Mix thoroughly to ensure each piece is well-coated.
Cover and let it marinate for at least 30 minutes, or up to 2 hours in the refrigerator.
2
Prepare the Roasted Masala (Vatan)
Heat 1 tbsp of oil in a heavy-bottomed pan or kadai over medium heat.
Add the dry coconut and roast, stirring constantly, for 3-4 minutes until it turns a deep, uniform brown. Remove from the pan and set aside.
In the same pan, add the sliced onions. Roast for 10-12 minutes, stirring occasionally, until they are deeply caramelized and dark brown at the edges.
Add the chopped ginger, garlic cloves, cinnamon stick, cloves, black peppercorns, and bay leaf. Sauté for another 2 minutes until the spices are fragrant.
Turn off the heat and allow the onion-spice mixture to cool completely.
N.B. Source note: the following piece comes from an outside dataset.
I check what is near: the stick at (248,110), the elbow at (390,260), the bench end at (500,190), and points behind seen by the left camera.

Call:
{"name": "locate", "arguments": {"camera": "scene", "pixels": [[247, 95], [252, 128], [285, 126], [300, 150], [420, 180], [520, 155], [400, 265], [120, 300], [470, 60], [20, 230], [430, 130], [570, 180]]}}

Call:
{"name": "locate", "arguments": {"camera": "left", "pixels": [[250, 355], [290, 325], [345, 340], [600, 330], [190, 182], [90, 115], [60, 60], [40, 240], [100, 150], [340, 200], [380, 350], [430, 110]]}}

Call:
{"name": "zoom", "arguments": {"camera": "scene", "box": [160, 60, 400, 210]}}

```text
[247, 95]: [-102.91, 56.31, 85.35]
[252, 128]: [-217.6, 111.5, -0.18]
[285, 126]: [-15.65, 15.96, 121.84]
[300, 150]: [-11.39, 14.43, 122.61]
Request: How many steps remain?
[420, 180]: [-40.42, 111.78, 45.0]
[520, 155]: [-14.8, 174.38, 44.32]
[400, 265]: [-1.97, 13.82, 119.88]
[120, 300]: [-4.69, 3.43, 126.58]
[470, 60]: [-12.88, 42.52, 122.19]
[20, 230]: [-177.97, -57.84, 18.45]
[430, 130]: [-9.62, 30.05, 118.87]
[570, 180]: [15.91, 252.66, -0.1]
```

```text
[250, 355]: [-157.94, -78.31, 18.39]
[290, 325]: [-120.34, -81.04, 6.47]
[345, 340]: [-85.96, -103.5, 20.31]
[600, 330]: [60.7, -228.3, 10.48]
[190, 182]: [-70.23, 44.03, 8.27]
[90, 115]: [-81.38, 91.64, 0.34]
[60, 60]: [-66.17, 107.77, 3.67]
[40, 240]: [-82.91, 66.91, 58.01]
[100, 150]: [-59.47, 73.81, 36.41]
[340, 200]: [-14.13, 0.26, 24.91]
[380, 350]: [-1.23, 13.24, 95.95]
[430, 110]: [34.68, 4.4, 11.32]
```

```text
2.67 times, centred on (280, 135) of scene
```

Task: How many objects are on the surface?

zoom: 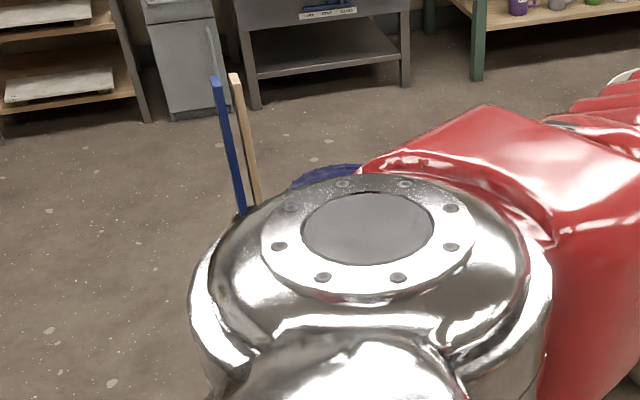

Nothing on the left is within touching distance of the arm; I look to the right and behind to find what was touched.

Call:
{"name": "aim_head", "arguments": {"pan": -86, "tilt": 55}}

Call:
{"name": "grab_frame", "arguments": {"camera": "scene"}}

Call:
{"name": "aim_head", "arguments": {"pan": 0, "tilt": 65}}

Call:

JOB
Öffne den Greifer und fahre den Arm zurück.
Once cooled, transfer the roasted onion mixture and the roasted coconut to a grinder. Add a few tablespoons of water and grind to a very smooth, fine paste. This is your 'vatan'.
3
Cook the Chicken Rassa
Heat the remaining 3 tbsp of oil in a pressure cooker over medium-high heat. The oil is key to getting the signature 'tarri' (red oil layer).
Add the finely chopped tomato and cook for 4-5 minutes until it turns soft and mushy.
Add the ground vatan paste. Sauté for 8-10 minutes, stirring frequently, until the paste darkens in color, thickens, and you see oil separating from the sides.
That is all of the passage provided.